TEXT PASSAGE –
Question

1. hydrazine (n₂h₄) is a fuel used by some spacecraft. it is normally oxidized by n₂o₄ according to the equation: n₂h₄(l) + n₂o₄(g) → 2 n₂o(g) + 2 h₂o(g) calculate δᵣh° for this reaction using standard enthalpies of formation.

Explanation:

Step1: Recall the formula for $\Delta_{r}H^{\circ}$

$\Delta_{r}H^{\circ}=\sum n_{p}\Delta_{f}H^{\circ}(products)-\sum n_{r}\Delta_{f}H^{\circ}(reactants)$

Step2: Identify the standard - enthalpies of formation values

The standard - enthalpy of formation values ($\Delta_{f}H^{\circ}$) are:

• $\Delta_{f}H^{\circ}(N_{2}H_{4},l) = 50.6\ kJ/mol$
• $\Delta_{f}H^{\circ}(N_{2}O_{4},g)=9.16\ kJ/mol$
• $\Delta_{f}H^{\circ}(N_{2}O,g)=82.05\ kJ/mol$
• $\Delta_{f}H^{\circ}(H_{2}O,g)= - 241.82\ kJ/mol$

Step3: Calculate the sum of the enthalpies of formation of products

For the products:
$n_{N_{2}O} = 2$, $n_{H_{2}O}=2$
$\sum n_{p}\Delta_{f}H^{\circ}(products)=2\times\Delta_{f}H^{\circ}(N_{2}O,g)+2\times\Delta_{f}H^{\circ}(H_{2}O,g)$
$=2\times82.05 + 2\times(-241.82)$
$=164.1-483.64=-319.54\ kJ/mol$

Step4: Calculate the sum of the enthalpies of formation of reactants

For the reactants:
$n_{N_{2}H_{4}} = 1$, $n_{N_{2}O_{4}} = 1$
$\sum n_{r}\Delta_{f}H^{\circ}(reactants)=\Delta_{f}H^{\circ}(N_{2}H_{4},l)+\Delta_{f}H^{\circ}(N_{2}O_{4},g)$
$=50.6 + 9.16=59.76\ kJ/mol$

Step5: Calculate $\Delta_{r}H^{\circ}$

$\Delta_{r}H^{\circ}=\sum n_{p}\Delta_{f}H^{\circ}(products)-\sum n_{r}\Delta_{f}H^{\circ}(reactants)$
$=-319.54-59.76=-379.3\ kJ/mol$

Answer:

$-379.3\ kJ/mol$

WHAT IS NEEDED –
Set down the text passage as it stands from "1. hydrazine (n₂h₄)" to "enthalpies of formation.", and nothing more.

DATASET SECTION –
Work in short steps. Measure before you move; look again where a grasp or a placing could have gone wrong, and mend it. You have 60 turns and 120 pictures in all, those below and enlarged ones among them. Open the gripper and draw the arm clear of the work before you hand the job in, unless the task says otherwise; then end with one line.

THE RESPONSE –
1. hydrazine (n₂h₄) is a fuel used by some spacecraft. it is normally oxidized by n₂o₄ according to the equation: n₂h₄(l) + n₂o₄(g) → 2 n₂o(g) + 2 h₂o(g) calculate δᵣh° for this reaction using standard enthalpies of formation.